◆ Dataset records
• • •
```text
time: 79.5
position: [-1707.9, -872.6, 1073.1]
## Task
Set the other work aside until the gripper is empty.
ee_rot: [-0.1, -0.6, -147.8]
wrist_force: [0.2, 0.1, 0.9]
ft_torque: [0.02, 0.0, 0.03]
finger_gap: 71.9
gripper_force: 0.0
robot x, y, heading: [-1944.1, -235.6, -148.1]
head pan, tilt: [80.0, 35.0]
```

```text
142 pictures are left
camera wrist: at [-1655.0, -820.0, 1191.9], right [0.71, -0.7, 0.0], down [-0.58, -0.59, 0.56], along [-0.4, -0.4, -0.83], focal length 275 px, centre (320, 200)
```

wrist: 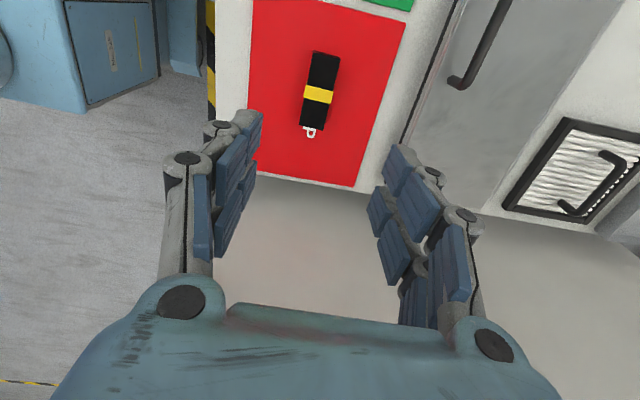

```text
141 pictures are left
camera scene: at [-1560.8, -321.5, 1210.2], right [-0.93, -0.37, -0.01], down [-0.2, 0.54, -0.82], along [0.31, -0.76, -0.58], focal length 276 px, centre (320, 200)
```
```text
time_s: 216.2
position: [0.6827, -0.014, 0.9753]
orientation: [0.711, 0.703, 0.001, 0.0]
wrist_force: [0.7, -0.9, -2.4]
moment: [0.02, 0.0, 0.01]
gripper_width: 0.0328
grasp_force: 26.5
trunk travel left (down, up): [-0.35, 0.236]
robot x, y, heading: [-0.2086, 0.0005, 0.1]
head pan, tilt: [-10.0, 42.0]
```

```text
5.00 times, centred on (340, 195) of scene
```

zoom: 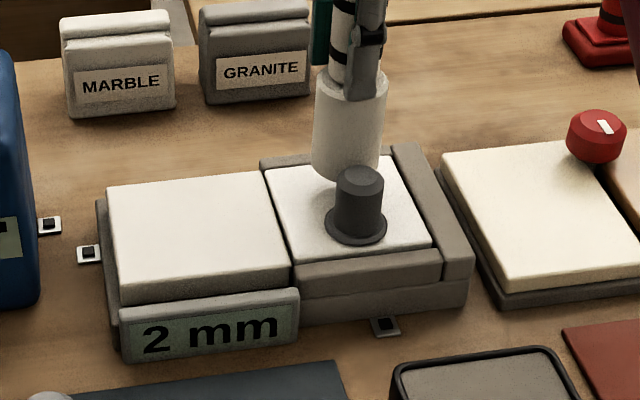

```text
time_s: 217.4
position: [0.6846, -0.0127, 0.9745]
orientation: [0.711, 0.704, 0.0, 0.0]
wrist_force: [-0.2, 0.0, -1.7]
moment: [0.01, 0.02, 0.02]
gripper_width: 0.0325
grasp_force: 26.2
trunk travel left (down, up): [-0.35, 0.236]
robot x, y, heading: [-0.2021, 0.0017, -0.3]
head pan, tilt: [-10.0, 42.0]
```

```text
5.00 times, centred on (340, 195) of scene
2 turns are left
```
• • •
◆ What the task requires
Copy out each record shown above without alteration, skipping any picture.

◆ Answer in full
```text
time: 79.5
position: [-1707.9, -872.6, 1073.1]
## Task
Set the other work aside until the gripper is empty.
ee_rot: [-0.1, -0.6, -147.8]
wrist_force: [0.2, 0.1, 0.9]
ft_torque: [0.02, 0.0, 0.03]
finger_gap: 71.9
gripper_force: 0.0
robot x, y, heading: [-1944.1, -235.6, -148.1]
head pan, tilt: [80.0, 35.0]
```

```text
142 pictures are left
camera wrist: at [-1655.0, -820.0, 1191.9], right [0.71, -0.7, 0.0], down [-0.58, -0.59, 0.56], along [-0.4, -0.4, -0.83], focal length 275 px, centre (320, 200)
```

wrist: 

```text
141 pictures are left
camera scene: at [-1560.8, -321.5, 1210.2], right [-0.93, -0.37, -0.01], down [-0.2, 0.54, -0.82], along [0.31, -0.76, -0.58], focal length 276 px, centre (320, 200)
```
```text
time_s: 216.2
position: [0.6827, -0.014, 0.9753]
orientation: [0.711, 0.703, 0.001, 0.0]
wrist_force: [0.7, -0.9, -2.4]
moment: [0.02, 0.0, 0.01]
gripper_width: 0.0328
grasp_force: 26.5
trunk travel left (down, up): [-0.35, 0.236]
robot x, y, heading: [-0.2086, 0.0005, 0.1]
head pan, tilt: [-10.0, 42.0]
```

```text
5.00 times, centred on (340, 195) of scene
```

zoom: 

```text
time_s: 217.4
position: [0.6846, -0.0127, 0.9745]
orientation: [0.711, 0.704, 0.0, 0.0]
wrist_force: [-0.2, 0.0, -1.7]
moment: [0.01, 0.02, 0.02]
gripper_width: 0.0325
grasp_force: 26.2
trunk travel left (down, up): [-0.35, 0.236]
robot x, y, heading: [-0.2021, 0.0017, -0.3]
head pan, tilt: [-10.0, 42.0]
```

```text
5.00 times, centred on (340, 195) of scene
2 turns are left
```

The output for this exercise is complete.